Search the records below for the word "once" and show every line where it occurs.
--- begin Source records ---
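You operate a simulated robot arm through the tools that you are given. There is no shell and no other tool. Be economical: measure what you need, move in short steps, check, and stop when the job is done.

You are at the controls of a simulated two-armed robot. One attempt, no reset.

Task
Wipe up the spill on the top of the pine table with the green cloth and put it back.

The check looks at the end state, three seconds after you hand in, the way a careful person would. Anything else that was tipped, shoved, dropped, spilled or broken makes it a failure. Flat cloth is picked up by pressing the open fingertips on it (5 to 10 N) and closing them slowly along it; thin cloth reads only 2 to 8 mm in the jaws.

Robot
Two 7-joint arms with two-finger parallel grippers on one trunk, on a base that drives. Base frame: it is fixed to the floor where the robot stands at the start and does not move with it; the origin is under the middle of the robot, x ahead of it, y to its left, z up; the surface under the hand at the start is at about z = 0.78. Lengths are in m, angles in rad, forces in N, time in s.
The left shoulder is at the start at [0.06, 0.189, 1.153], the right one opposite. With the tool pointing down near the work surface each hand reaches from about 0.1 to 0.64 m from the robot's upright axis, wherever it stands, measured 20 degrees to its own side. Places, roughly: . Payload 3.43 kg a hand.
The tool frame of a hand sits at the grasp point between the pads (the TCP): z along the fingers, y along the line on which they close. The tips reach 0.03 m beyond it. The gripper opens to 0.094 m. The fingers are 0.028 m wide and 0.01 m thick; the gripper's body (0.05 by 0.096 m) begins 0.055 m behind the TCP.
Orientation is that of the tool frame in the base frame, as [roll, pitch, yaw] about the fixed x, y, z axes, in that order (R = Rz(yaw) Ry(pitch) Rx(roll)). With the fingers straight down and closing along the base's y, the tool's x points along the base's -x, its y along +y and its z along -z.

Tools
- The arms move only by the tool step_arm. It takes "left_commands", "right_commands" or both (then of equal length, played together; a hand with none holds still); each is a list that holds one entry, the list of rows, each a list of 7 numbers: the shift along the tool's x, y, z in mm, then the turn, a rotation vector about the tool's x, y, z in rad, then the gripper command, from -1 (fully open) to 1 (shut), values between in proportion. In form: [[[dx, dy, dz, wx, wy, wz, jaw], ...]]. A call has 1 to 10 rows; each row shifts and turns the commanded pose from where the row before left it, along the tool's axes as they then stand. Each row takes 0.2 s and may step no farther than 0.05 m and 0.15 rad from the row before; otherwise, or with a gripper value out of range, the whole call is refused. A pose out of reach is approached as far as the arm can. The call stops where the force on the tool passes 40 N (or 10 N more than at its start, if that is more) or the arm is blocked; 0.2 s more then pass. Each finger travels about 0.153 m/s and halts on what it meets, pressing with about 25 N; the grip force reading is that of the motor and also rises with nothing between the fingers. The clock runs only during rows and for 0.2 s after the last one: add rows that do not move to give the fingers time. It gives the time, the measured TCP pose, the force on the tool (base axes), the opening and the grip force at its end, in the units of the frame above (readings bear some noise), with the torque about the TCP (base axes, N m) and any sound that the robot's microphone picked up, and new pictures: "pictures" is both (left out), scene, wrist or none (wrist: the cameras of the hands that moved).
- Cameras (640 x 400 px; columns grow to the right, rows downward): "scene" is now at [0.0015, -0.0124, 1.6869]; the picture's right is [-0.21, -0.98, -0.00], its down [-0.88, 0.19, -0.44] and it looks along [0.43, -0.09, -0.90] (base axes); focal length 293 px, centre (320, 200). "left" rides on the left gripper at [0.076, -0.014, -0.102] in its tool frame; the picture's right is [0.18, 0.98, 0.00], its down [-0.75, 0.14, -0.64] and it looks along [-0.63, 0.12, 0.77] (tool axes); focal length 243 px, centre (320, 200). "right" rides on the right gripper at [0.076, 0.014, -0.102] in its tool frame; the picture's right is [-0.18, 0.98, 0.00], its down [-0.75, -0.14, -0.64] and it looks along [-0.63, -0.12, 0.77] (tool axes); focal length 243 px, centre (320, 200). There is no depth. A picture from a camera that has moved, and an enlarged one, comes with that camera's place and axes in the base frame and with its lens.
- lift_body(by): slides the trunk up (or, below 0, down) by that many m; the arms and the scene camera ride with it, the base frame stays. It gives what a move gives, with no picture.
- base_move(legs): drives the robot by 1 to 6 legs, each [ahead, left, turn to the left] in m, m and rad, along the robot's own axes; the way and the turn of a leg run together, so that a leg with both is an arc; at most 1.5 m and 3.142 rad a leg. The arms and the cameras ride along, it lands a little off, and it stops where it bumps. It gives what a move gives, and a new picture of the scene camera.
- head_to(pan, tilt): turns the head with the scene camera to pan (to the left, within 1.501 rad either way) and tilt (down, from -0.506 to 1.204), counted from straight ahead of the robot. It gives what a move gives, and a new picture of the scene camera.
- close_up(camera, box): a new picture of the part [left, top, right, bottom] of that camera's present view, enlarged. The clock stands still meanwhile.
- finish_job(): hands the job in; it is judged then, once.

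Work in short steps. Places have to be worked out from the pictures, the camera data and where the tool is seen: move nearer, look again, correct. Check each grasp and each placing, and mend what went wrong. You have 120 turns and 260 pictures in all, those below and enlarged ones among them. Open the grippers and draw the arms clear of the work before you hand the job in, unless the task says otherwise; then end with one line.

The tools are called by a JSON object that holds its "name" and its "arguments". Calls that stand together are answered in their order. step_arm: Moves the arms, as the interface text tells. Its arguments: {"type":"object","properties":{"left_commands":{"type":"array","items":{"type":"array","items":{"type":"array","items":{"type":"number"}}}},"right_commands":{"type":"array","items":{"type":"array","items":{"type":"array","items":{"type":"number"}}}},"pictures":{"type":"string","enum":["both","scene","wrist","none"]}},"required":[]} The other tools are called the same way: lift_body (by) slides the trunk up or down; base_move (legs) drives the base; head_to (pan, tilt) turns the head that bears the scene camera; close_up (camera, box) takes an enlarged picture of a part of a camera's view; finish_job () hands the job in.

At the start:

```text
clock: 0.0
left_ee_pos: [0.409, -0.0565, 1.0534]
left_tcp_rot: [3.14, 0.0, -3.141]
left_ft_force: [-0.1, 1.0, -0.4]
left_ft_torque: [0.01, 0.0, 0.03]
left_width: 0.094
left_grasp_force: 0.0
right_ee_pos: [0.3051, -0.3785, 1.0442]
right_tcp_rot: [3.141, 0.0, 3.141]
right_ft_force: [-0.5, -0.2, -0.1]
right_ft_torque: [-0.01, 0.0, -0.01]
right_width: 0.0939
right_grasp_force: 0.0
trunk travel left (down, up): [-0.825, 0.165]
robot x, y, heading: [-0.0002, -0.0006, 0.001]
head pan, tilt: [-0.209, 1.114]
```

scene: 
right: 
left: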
--- end Source records ---
--- begin Source records ---
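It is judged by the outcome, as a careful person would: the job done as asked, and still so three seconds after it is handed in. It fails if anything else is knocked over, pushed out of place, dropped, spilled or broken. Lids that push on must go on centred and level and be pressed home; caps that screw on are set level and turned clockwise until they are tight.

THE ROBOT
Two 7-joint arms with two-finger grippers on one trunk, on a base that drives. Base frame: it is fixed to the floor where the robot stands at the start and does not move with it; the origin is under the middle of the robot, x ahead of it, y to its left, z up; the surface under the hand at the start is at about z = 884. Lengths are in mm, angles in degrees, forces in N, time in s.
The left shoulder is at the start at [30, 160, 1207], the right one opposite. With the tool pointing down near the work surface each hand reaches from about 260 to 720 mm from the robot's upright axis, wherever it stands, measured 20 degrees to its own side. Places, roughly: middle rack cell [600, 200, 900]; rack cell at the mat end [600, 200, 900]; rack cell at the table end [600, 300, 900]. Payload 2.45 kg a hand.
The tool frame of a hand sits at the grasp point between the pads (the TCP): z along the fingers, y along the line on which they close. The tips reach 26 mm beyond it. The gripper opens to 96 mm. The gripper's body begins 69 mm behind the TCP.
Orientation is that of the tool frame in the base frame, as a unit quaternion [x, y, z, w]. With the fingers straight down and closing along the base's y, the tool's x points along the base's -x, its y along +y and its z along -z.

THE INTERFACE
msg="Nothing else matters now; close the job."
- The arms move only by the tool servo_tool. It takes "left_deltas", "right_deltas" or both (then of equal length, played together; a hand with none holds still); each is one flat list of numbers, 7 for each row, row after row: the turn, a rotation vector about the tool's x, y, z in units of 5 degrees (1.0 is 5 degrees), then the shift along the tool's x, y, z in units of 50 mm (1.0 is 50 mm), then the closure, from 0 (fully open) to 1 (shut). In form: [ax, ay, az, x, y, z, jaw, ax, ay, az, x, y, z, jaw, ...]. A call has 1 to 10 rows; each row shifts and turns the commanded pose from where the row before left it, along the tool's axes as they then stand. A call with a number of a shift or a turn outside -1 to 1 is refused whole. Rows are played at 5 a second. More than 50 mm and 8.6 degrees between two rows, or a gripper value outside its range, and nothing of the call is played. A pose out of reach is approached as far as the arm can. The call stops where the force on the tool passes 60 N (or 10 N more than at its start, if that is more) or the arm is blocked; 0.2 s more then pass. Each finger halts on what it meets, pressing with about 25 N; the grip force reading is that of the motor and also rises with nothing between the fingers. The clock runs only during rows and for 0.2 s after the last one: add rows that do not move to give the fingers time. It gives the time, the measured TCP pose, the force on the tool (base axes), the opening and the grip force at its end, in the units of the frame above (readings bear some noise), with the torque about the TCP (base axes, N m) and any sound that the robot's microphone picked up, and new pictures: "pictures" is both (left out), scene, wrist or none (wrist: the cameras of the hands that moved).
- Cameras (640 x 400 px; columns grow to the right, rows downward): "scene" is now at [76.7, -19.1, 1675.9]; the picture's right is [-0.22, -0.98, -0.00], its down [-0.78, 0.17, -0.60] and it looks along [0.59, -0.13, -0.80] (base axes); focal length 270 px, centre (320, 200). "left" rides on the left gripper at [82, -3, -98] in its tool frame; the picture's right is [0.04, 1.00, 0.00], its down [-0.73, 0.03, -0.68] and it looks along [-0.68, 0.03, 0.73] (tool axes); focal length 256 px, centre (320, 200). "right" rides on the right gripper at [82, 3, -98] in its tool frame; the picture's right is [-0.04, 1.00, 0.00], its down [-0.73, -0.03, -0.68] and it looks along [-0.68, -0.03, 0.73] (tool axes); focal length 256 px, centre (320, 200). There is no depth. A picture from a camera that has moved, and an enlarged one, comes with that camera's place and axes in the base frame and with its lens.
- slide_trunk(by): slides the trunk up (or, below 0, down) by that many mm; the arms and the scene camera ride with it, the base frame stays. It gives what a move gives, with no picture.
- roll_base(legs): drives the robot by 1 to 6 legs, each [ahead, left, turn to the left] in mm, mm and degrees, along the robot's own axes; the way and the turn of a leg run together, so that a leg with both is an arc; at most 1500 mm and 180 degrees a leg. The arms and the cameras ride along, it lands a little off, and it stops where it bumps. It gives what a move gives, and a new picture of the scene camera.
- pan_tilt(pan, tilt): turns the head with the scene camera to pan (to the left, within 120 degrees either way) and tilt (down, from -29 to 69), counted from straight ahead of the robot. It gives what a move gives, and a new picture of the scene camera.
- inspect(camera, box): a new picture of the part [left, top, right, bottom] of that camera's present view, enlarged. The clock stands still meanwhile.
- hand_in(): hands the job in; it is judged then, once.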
--- end Source records ---
--- begin Source records ---
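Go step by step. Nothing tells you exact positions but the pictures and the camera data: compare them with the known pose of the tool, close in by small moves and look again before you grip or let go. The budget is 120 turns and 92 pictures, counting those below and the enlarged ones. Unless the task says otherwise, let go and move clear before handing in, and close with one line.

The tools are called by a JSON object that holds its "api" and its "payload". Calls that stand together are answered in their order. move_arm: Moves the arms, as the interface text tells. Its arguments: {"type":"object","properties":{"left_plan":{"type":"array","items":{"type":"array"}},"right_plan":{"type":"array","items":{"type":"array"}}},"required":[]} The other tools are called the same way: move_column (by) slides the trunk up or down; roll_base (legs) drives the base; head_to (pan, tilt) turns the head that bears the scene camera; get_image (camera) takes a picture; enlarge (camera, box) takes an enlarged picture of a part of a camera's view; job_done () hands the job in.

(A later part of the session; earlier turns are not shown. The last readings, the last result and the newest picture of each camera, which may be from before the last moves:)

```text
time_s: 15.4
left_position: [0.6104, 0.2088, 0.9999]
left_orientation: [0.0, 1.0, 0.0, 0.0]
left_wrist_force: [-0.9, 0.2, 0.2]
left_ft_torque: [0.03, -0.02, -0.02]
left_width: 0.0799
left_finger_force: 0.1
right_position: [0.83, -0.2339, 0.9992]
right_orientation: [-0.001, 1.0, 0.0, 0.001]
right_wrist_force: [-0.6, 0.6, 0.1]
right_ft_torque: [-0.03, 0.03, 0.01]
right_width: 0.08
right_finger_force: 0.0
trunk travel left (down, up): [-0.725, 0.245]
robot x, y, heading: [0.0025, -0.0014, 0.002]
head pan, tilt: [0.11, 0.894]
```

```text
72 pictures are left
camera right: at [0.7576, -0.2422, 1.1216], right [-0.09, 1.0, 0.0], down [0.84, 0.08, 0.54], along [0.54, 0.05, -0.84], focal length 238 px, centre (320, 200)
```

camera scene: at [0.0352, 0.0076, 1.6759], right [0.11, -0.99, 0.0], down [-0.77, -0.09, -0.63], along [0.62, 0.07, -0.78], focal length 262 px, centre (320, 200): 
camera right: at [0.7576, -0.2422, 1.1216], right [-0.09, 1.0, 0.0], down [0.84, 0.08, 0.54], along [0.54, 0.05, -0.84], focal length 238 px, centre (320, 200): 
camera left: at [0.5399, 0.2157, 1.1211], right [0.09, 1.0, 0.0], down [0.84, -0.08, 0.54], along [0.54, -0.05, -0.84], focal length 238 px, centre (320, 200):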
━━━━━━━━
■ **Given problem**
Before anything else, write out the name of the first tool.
--- end Source records ---
■ **Written reply**
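- finish_job(): hands the job in; it is judged then, once.
- hand_in(): hands the job in; it is judged then, once.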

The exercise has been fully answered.